Access. The Software is licensed, not sold, to you, as a hosted application at Projistics Data Center for use only under the terms of this Agreement, and Projistics reserves all rights not expressly granted to you in this Agreement. For each License Key provided to you by Projistics, you are granted a nonexclusive license to provide the Software access to the number of users indicated by the License Key, for the sole purpose of using the Software. The users could be your employees or employees of your business partner companies. If a License Key contains an expiration date and Package Type of license is "Trial", it is considered temporary, and multiple users may use it for the sole purpose of evaluating the Software.

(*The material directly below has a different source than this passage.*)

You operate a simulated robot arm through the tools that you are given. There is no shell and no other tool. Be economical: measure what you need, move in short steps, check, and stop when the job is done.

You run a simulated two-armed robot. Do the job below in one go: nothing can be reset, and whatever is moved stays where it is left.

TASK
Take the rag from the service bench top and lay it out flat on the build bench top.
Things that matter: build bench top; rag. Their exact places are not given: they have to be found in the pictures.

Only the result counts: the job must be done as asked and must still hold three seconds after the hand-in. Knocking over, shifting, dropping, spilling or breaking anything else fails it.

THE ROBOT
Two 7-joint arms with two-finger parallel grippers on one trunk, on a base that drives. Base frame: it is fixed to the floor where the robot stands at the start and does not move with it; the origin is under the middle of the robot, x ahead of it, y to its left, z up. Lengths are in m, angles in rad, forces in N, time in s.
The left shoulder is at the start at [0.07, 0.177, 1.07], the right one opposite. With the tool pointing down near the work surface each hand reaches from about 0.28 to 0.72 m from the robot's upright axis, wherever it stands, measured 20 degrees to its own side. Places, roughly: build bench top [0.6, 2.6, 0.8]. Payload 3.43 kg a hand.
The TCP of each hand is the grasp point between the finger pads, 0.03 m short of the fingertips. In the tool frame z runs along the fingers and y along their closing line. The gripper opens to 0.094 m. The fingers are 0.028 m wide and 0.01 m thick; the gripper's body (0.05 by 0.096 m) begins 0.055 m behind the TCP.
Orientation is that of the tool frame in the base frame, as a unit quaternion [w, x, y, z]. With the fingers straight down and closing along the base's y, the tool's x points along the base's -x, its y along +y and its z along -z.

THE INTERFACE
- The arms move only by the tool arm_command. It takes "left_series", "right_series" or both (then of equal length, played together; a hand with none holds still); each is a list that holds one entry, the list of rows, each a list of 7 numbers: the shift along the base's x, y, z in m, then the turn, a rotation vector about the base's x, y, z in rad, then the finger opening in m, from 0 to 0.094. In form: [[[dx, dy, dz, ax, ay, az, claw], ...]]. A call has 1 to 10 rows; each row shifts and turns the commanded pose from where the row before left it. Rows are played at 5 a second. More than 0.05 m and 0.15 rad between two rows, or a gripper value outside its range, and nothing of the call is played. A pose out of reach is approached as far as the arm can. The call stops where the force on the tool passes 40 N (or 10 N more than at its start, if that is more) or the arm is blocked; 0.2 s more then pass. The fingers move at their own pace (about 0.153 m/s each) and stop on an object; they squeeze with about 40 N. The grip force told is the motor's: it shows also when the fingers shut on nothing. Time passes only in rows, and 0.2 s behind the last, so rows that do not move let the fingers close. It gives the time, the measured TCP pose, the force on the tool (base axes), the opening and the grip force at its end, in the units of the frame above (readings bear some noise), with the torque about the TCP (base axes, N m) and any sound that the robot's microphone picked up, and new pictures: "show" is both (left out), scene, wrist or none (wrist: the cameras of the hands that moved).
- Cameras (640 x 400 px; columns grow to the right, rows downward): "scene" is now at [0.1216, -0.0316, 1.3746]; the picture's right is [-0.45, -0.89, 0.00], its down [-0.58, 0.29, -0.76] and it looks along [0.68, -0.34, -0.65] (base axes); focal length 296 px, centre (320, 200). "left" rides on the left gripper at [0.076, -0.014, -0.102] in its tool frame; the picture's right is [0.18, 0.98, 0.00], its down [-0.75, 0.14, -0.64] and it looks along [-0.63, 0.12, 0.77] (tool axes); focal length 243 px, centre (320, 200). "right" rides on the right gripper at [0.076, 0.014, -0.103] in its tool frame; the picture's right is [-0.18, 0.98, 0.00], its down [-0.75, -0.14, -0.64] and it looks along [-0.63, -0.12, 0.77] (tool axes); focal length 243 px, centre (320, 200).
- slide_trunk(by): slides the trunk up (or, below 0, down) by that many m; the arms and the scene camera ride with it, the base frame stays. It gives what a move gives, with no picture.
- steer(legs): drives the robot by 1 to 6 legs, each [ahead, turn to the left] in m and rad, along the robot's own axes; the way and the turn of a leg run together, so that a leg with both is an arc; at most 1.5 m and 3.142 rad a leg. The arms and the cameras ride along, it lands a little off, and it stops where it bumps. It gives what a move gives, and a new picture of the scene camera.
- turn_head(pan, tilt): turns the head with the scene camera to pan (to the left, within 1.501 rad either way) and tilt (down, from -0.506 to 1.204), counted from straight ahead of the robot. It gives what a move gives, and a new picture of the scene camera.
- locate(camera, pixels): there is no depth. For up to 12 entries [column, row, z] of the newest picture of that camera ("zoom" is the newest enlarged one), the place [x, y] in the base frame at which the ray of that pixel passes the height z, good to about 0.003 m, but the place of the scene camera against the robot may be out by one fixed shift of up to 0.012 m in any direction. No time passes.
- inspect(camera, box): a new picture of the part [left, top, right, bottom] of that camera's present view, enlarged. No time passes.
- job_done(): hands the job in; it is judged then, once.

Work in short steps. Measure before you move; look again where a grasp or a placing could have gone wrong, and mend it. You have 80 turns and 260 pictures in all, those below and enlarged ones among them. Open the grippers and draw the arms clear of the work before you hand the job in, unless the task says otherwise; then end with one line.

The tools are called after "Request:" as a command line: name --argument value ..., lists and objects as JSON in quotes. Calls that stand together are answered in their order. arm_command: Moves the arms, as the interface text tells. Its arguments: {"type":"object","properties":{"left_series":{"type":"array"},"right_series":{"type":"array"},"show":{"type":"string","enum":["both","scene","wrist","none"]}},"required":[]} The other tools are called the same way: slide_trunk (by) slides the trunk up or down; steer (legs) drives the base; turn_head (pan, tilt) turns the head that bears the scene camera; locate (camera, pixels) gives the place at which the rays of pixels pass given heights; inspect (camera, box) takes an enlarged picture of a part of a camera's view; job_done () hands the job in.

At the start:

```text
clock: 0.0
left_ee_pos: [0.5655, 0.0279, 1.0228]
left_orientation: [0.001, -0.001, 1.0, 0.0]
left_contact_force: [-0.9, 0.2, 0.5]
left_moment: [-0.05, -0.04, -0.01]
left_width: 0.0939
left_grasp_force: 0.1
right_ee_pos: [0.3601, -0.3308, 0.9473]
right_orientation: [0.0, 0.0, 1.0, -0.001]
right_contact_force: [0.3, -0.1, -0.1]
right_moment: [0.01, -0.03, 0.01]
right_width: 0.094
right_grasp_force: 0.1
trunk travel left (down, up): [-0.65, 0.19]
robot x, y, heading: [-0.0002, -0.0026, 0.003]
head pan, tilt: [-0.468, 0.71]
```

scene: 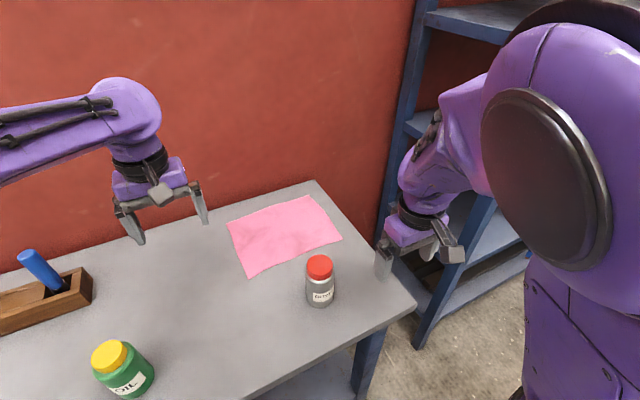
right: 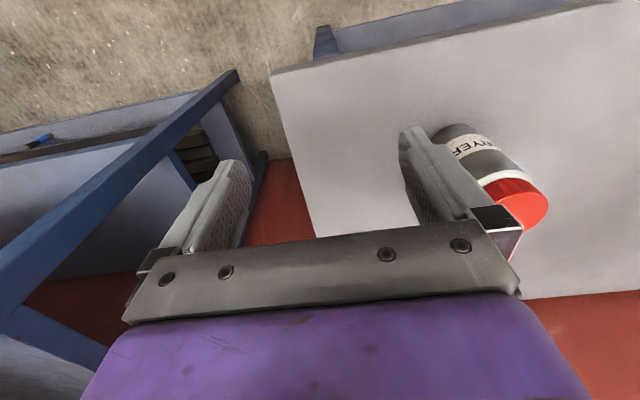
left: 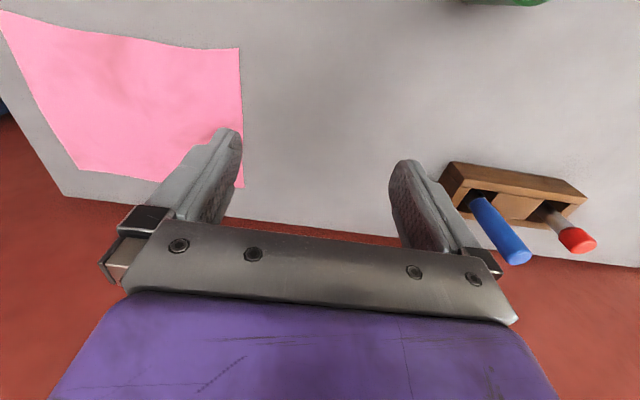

Upgrades. During the term of this agreement, if Projistics upgrades the version of the Software you are using under this Agreement, you will not be charged an upgrade fee. Should Projistics offer additional optional software modules in the future that complement the Software, You may elect to purchase the optional software modules for an additional fee, however, You have no obligation to do so.

Disk Space. Each user as defined in the License Key will be provided 0.05 GB of disk space on the hosted server.

No Title. This license confers no title or ownership in the Software and is not a sale of any rights in the Software. This Software is owned by Projistics and is protected by copyright law and international copyright treaty.

 
4. SUPPORT
During the term of this Agreement, Projistics agrees to provide you with email and telephone access to our Projistics Support Center during our standard support hours of Monday - Friday, 9:00 AM - 6:00 PM (Pacific Standard Time) except for standard U.S. Business Holidays. If your organization/company has more than one Projistics login, You agree to appoint an Authorized Support Contact who will contact the Projistics Support Team directly on behalf of Your other Projistics users. You may purchase additional Authorized Support Contacts for an additional fee.
 
5. PRIVACY

Ownership of Data. Projistics considers the information and data you maintain on our Projistics BugTracker application to be your personal property. As a policy, we do not examine your information and data except at your request and only for the purposes of providing you with technical support with regard to a particular problem you face. Projistics will not use your information for Projistics' benefit or the benefit of a third party, for example for: solicitation, aggregating mailing lists, or conducting opinion mining.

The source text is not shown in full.